> [Material]
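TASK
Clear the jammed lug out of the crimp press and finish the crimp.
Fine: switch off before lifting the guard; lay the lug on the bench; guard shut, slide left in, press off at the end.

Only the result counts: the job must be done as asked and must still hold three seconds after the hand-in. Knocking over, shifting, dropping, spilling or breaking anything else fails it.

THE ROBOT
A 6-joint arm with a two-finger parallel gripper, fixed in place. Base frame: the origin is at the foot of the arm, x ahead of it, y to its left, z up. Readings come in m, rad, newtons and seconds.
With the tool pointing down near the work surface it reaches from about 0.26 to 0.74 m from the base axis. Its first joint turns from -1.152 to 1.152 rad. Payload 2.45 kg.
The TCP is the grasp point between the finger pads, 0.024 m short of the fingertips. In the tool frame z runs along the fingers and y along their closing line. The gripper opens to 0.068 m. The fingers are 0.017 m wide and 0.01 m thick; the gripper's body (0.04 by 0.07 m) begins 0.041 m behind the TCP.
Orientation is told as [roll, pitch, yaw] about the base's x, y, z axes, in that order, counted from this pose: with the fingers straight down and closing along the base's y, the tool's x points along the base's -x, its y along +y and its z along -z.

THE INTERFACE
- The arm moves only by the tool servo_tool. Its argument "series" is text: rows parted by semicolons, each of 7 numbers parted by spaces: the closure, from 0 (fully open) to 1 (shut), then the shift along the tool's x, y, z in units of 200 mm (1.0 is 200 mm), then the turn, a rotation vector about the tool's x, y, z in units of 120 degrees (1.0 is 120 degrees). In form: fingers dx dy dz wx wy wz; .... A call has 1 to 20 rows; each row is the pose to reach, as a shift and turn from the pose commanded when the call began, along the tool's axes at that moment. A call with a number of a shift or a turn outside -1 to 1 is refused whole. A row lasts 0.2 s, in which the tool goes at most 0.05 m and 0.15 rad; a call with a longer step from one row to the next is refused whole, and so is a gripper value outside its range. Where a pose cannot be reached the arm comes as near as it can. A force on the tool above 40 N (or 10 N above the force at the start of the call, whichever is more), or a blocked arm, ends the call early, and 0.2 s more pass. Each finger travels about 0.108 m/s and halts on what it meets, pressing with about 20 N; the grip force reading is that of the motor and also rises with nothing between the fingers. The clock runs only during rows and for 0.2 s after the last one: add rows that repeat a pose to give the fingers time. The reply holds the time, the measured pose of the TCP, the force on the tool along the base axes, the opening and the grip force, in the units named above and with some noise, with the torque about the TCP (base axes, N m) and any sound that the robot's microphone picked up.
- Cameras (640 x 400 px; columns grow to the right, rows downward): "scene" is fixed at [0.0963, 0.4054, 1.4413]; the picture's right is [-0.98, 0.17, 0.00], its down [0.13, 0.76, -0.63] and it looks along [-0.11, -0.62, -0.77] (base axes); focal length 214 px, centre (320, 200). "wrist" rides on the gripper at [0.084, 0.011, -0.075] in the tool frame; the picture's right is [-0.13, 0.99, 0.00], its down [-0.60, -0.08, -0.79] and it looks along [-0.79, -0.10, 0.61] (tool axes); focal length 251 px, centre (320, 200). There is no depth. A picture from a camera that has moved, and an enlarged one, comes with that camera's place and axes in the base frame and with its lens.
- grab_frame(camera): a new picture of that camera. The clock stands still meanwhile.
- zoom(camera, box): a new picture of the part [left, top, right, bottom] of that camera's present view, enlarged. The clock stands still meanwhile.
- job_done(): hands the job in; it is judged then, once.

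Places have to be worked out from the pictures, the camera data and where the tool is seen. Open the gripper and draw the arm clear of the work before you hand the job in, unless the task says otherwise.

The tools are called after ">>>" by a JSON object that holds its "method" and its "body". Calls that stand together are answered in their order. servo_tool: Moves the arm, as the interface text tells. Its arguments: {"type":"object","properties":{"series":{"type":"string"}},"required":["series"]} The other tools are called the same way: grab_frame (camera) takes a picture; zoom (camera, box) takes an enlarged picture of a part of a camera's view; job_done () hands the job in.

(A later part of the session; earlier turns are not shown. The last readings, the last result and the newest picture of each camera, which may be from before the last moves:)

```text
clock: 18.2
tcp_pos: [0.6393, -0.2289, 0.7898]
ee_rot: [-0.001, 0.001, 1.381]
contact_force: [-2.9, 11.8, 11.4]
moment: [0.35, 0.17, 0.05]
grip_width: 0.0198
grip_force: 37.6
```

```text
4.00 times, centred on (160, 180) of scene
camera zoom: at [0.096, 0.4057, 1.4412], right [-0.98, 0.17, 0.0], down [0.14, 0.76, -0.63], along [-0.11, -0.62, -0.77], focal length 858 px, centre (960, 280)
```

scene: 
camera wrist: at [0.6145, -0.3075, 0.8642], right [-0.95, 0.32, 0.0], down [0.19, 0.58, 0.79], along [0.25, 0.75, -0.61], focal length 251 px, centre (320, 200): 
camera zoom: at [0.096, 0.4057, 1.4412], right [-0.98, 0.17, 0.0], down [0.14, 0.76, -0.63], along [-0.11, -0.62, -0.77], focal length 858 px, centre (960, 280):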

> [Problem statement] Give back exactly the lines that run from the line with "camera wrist: at" through the close of the material, counting both ends, and nothing more.

> [Exercise answer]
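camera wrist: at [0.6145, -0.3075, 0.8642], right [-0.95, 0.32, 0.0], down [0.19, 0.58, 0.79], along [0.25, 0.75, -0.61], focal length 251 px, centre (320, 200): 
camera zoom: at [0.096, 0.4057, 1.4412], right [-0.98, 0.17, 0.0], down [0.14, 0.76, -0.63], along [-0.11, -0.62, -0.77], focal length 858 px, centre (960, 280):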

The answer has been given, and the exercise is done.